Quite clearly, the Electoral Act in its Section 33 anticipates such a happening as the death of a candidate during an election, contrary to popular opinion.

You can use any of the canons of statutory interpretation – literal rule, golden rule, ejusdem generis, etc – the conclusion would still be inevitable that the APC has the right to substitute the deceased candidate for another candidate. All other persons/parties are bereft of any such right under the Electoral Act. The APC could, of its own volition, and not under duress, have chosen Hon. James Abiodun Faleke, Audu’s running mate, or any other candidate of its choice, to replace Prince Audu.

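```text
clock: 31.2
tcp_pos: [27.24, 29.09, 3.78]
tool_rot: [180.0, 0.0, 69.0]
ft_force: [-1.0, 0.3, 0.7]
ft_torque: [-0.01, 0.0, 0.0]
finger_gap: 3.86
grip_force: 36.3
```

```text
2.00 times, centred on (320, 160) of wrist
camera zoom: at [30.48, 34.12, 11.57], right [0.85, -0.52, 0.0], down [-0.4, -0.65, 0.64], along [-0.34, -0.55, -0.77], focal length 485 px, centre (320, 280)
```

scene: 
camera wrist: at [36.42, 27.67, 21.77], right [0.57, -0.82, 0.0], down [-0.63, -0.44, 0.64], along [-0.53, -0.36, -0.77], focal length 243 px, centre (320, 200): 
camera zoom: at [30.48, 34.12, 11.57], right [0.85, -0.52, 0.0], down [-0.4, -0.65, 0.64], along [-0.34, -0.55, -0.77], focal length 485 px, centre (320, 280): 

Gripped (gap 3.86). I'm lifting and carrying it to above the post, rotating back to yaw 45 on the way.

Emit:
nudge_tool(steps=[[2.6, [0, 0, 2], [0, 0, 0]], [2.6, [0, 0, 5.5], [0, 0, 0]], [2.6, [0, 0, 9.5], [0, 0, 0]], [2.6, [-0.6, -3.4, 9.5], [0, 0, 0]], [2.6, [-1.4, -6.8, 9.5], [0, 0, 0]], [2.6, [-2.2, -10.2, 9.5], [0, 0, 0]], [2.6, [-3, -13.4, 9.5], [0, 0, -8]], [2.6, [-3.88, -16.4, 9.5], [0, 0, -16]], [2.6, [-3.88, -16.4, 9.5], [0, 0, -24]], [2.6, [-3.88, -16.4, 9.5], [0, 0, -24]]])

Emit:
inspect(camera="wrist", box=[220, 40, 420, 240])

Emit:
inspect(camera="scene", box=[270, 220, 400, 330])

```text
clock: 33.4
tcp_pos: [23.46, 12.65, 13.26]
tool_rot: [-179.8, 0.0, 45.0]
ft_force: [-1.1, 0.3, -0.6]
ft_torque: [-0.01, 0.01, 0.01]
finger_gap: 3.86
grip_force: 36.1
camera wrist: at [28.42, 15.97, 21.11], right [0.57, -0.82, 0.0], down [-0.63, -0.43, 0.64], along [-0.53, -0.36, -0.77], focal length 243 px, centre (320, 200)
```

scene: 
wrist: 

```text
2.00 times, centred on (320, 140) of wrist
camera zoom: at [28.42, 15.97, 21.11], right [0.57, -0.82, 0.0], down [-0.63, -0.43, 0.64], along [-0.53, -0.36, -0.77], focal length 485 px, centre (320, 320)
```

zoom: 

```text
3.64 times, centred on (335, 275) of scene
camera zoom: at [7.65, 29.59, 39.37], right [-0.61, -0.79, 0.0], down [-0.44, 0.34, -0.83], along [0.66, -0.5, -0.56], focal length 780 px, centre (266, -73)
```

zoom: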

Neither the Constitution nor the Electoral Act, 2010 compels a political party to replace a deceased candidate with any particular person during any or inconclusive election. If INEC had pronounced the election concluded and a winner had emerged, then Section 181 of the 1999 Constitution (as amended) would have operated, and the deputy governor would have replaced the deceased governor-elect. As for Idris Wada, the questions to ask and answer are: as at the time Prince Audu died, was the election concluded? Had he, at that time, satisfied the almighty provisions of Section 179 (2) (a) (b) of the 1999 Constitution? How can he wish away the provisions of Section 33 of the Electoral Act?

In view of the foregoing analysis, I am persuaded that both INEC and the Hon. Attorney-General and Minister of Justice were right in their judgment.
• Akiri, a lawyer, wrote from Lagos.